Located at 140 ‘B’ Cummings Street, South Cummingsburg, Dapper Technology is one of those emerging small businesses that does much more than meets the eye. Aside from its owner and Managing Director, the company employs one full-time staff, Seon Singh, whom Hutson describes as a talented security systems person. Otherwise, the company makes its way through a succession of contractual arrangements under which it hires skills as and when the need arises.

Over time, Dapper Technology has continually expanded the range of its services. These days it offers equipment and services in such IT-related disciplines as Security Surveillance, PC Repairs and Maintenance, Home & Business Alarms, Remote Monitoring, Point of Sales Service, Network Support and CCTV systems.

Over the period the company has attracted an eye-catching array of clients including the local company Camex, UNDP, the Food & Agriculture Organisation (FAO) office in Guyana and Frandec. Good clients, Hutson says, can be retained only through scrupulous attention to the delivery of good customer service. “Growing demand for high quality support in Guyana means that the service company must be in constant communication with the client in order to ensure reliability,” Hutson says.

An impressive range of local clients apart, Dapper has established long-range business contacts with a number of mostly US companies in various facets of the IT industry. The local entity currently serves as the agent for the US IT support companies ZMODO, Royal Supplies and Eyez-On. Hutson says that Dapper is currently working towards serving as agent for yet another US company, Avaya, whose products are critical to one of Dapper’s important service contracts.

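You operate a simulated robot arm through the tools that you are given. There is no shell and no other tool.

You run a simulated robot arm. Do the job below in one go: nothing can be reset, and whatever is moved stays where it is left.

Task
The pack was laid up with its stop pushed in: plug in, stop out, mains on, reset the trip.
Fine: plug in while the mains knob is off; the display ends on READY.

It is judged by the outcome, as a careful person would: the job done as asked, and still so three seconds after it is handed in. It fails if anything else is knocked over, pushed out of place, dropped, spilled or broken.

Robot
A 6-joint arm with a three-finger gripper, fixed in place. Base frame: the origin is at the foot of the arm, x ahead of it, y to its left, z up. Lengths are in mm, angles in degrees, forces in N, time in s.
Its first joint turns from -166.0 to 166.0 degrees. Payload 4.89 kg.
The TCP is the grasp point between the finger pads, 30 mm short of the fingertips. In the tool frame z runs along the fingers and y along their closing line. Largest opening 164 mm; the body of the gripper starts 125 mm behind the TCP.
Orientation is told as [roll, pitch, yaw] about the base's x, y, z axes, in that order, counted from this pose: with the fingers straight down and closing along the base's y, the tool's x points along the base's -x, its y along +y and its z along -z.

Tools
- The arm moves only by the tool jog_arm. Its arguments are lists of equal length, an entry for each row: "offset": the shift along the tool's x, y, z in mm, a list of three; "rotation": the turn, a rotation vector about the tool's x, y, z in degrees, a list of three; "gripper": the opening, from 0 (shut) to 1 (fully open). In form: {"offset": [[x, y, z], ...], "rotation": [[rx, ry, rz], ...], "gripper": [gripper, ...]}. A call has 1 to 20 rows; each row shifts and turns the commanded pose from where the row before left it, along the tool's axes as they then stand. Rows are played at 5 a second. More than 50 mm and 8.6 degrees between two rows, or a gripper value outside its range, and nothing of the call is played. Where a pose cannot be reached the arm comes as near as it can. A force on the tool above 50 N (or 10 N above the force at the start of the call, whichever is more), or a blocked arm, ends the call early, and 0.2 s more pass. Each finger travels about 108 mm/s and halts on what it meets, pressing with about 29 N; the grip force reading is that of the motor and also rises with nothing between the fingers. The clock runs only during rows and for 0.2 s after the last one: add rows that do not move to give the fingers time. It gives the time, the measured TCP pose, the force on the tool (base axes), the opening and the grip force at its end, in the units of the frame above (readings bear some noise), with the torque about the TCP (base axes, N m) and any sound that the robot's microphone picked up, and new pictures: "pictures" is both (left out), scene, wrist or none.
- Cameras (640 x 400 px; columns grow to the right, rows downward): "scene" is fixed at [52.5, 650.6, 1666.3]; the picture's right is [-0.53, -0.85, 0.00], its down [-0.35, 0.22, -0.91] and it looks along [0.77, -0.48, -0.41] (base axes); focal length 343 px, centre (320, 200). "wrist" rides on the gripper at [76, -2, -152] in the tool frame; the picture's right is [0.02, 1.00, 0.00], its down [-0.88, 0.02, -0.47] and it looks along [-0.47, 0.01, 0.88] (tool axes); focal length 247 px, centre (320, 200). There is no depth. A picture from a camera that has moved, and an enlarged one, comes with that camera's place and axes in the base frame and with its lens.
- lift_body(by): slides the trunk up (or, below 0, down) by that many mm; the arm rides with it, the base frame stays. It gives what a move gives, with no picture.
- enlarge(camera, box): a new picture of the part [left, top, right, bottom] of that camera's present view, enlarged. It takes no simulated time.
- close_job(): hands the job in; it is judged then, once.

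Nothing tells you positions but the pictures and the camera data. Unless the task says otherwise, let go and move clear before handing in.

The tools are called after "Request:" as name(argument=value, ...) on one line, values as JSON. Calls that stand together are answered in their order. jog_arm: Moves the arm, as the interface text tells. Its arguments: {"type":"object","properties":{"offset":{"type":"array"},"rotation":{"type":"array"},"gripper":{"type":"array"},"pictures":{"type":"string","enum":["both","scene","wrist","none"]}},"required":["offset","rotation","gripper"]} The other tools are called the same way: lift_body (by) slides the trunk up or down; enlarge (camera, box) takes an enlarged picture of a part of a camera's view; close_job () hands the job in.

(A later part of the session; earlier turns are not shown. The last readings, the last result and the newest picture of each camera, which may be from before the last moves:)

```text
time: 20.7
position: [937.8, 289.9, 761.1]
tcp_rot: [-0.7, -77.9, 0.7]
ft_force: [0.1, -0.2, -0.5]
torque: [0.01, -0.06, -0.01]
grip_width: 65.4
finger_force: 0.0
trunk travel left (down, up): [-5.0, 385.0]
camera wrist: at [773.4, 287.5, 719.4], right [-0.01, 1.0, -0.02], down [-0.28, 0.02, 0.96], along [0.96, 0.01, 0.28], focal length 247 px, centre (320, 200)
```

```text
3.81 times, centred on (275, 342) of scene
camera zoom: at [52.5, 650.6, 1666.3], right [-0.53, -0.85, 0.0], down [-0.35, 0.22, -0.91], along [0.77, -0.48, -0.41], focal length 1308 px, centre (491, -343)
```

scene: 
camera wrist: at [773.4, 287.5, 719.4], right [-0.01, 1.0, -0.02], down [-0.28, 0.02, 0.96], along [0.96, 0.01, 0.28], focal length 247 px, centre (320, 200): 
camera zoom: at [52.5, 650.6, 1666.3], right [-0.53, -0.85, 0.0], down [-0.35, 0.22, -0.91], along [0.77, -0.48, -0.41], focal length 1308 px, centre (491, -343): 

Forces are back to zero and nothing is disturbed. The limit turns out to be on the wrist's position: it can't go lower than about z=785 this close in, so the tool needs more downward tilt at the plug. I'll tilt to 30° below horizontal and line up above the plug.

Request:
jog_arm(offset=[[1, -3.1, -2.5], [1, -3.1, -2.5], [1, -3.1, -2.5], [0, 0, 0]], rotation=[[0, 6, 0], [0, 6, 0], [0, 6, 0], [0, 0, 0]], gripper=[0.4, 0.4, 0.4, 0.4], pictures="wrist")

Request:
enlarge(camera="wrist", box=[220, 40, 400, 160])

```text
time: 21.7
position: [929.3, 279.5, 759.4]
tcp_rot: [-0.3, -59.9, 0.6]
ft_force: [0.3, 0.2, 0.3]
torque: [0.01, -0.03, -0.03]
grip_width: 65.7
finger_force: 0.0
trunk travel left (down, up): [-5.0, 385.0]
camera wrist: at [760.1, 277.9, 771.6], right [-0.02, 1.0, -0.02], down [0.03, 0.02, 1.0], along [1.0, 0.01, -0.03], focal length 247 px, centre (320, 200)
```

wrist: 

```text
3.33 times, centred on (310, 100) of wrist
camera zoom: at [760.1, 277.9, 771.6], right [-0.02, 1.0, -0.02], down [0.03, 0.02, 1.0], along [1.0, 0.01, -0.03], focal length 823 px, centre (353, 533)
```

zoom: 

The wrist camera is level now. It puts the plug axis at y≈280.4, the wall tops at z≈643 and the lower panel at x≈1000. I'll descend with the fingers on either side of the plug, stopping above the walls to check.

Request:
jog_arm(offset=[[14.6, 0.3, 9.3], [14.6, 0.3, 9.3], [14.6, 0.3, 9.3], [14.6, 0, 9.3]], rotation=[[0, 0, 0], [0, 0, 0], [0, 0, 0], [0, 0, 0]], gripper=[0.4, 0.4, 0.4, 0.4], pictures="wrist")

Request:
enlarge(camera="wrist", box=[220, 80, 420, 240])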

Dapper’s ultimate goal, Hutson says, is to create a service centre capable of providing the broadest possible range of technical support in the Information Technology field. That would mean more office space, a larger working area and more staff. He says that a strong and continued growth in the market for IT services is inevitable. “What we will also need is the creation of a higher profile for professionalism, reliability and efficiency in the field.

His experience, he says, is that good help is not always easy to find. He concedes that the talent is there but quickly adds that one of the challenges associated with recruiting persons is that there is, very often, little if any correlation with evidence of an academic qualification and field performance. “Inevitably, you have to do some amount of on-the-job training,” Hutson says.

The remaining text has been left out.